WHAT YOU ARE ASKED TO DO: Extract exactly the run of lines starting at the line that holds "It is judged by" and ending at the line that holds "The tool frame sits", both included.

DATASET EXTRACT:
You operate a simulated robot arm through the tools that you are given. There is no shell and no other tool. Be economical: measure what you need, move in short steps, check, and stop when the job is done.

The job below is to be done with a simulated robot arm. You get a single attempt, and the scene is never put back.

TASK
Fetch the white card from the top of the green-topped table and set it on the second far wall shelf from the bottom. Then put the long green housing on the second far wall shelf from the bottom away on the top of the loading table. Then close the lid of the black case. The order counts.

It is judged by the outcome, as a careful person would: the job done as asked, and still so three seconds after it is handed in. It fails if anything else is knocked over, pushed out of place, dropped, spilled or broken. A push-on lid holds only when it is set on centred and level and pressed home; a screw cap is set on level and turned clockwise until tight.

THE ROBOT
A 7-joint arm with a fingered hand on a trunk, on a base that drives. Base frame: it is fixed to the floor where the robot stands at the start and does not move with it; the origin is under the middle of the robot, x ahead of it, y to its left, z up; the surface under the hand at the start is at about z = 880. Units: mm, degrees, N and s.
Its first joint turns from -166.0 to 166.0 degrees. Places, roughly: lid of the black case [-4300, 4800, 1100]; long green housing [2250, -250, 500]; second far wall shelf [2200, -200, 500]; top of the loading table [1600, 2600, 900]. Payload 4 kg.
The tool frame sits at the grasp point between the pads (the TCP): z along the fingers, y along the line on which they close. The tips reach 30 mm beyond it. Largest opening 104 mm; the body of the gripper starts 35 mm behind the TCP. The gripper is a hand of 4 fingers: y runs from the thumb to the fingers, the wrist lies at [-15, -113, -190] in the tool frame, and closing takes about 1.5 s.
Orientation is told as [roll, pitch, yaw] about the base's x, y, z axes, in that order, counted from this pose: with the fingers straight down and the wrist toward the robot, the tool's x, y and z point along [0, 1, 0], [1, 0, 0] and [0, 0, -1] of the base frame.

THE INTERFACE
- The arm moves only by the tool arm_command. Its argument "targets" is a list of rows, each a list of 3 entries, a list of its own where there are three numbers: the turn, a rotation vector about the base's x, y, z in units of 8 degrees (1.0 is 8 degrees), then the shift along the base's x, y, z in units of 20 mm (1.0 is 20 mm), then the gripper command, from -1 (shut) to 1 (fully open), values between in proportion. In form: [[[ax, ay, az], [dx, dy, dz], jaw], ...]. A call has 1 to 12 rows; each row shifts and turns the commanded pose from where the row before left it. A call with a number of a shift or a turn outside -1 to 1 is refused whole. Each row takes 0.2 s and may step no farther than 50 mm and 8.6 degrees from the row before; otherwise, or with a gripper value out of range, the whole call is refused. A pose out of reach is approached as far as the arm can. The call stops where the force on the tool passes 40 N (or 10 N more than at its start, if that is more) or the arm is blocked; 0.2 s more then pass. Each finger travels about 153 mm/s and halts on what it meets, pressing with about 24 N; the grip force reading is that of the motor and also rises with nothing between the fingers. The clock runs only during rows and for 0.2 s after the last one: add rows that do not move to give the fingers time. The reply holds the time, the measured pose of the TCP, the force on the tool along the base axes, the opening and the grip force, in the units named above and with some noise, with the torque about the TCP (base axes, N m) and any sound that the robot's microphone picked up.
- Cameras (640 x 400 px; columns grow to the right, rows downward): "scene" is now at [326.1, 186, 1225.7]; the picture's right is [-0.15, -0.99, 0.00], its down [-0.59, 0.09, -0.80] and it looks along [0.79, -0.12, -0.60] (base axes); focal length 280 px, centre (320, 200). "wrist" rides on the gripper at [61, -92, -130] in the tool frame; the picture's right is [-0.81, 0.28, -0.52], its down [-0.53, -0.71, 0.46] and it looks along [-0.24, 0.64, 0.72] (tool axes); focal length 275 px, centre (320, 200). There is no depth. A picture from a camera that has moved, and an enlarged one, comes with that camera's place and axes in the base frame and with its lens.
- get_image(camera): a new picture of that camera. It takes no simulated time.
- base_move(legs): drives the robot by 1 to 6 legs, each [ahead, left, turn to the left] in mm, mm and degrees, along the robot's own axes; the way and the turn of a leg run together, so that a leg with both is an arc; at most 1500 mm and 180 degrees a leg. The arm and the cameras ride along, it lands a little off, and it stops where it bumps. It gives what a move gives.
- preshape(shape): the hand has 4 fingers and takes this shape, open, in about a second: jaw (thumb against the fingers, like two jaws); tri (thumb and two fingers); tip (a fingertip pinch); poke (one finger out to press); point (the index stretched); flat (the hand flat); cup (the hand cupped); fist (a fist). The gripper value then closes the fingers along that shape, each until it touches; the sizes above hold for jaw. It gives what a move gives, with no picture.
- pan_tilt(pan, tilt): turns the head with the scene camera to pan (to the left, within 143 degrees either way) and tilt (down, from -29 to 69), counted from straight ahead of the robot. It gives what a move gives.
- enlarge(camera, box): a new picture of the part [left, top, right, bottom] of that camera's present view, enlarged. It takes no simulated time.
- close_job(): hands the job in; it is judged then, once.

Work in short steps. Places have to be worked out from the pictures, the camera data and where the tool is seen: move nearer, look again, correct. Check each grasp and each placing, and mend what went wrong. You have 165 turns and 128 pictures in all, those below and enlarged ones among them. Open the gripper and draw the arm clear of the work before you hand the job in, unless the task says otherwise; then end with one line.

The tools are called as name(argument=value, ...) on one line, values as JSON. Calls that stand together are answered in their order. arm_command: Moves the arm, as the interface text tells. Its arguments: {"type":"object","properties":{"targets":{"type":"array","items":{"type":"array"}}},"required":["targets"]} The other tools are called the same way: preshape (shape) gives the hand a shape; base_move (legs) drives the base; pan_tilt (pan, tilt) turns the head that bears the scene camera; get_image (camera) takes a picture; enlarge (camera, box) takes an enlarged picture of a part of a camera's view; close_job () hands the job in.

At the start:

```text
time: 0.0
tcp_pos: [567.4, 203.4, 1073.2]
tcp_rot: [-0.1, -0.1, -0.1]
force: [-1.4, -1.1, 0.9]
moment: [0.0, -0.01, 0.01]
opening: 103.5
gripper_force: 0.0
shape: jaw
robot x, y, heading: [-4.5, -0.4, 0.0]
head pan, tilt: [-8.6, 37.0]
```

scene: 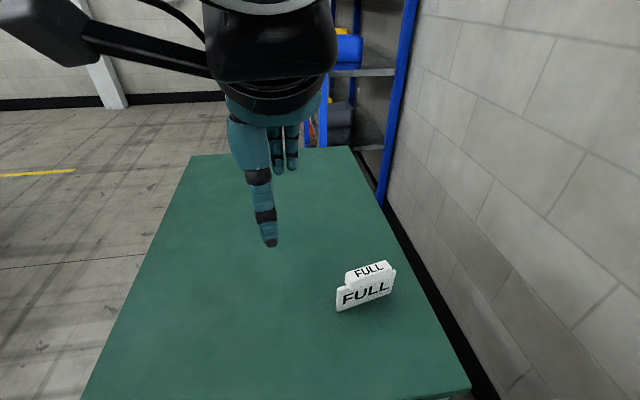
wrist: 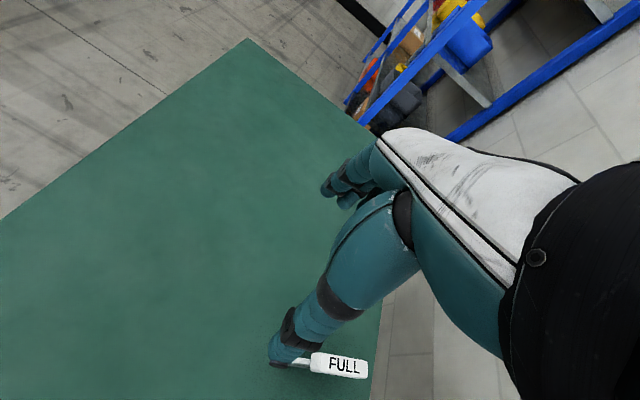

WRITTEN RESPONSE:
It is judged by the outcome, as a careful person would: the job done as asked, and still so three seconds after it is handed in. It fails if anything else is knocked over, pushed out of place, dropped, spilled or broken. A push-on lid holds only when it is set on centred and level and pressed home; a screw cap is set on level and turned clockwise until tight.

THE ROBOT
A 7-joint arm with a fingered hand on a trunk, on a base that drives. Base frame: it is fixed to the floor where the robot stands at the start and does not move with it; the origin is under the middle of the robot, x ahead of it, y to its left, z up; the surface under the hand at the start is at about z = 880. Units: mm, degrees, N and s.
Its first joint turns from -166.0 to 166.0 degrees. Places, roughly: lid of the black case [-4300, 4800, 1100]; long green housing [2250, -250, 500]; second far wall shelf [2200, -200, 500]; top of the loading table [1600, 2600, 900]. Payload 4 kg.
The tool frame sits at the grasp point between the pads (the TCP): z along the fingers, y along the line on which they close. The tips reach 30 mm beyond it. Largest opening 104 mm; the body of the gripper starts 35 mm behind the TCP. The gripper is a hand of 4 fingers: y runs from the thumb to the fingers, the wrist lies at [-15, -113, -190] in the tool frame, and closing takes about 1.5 s.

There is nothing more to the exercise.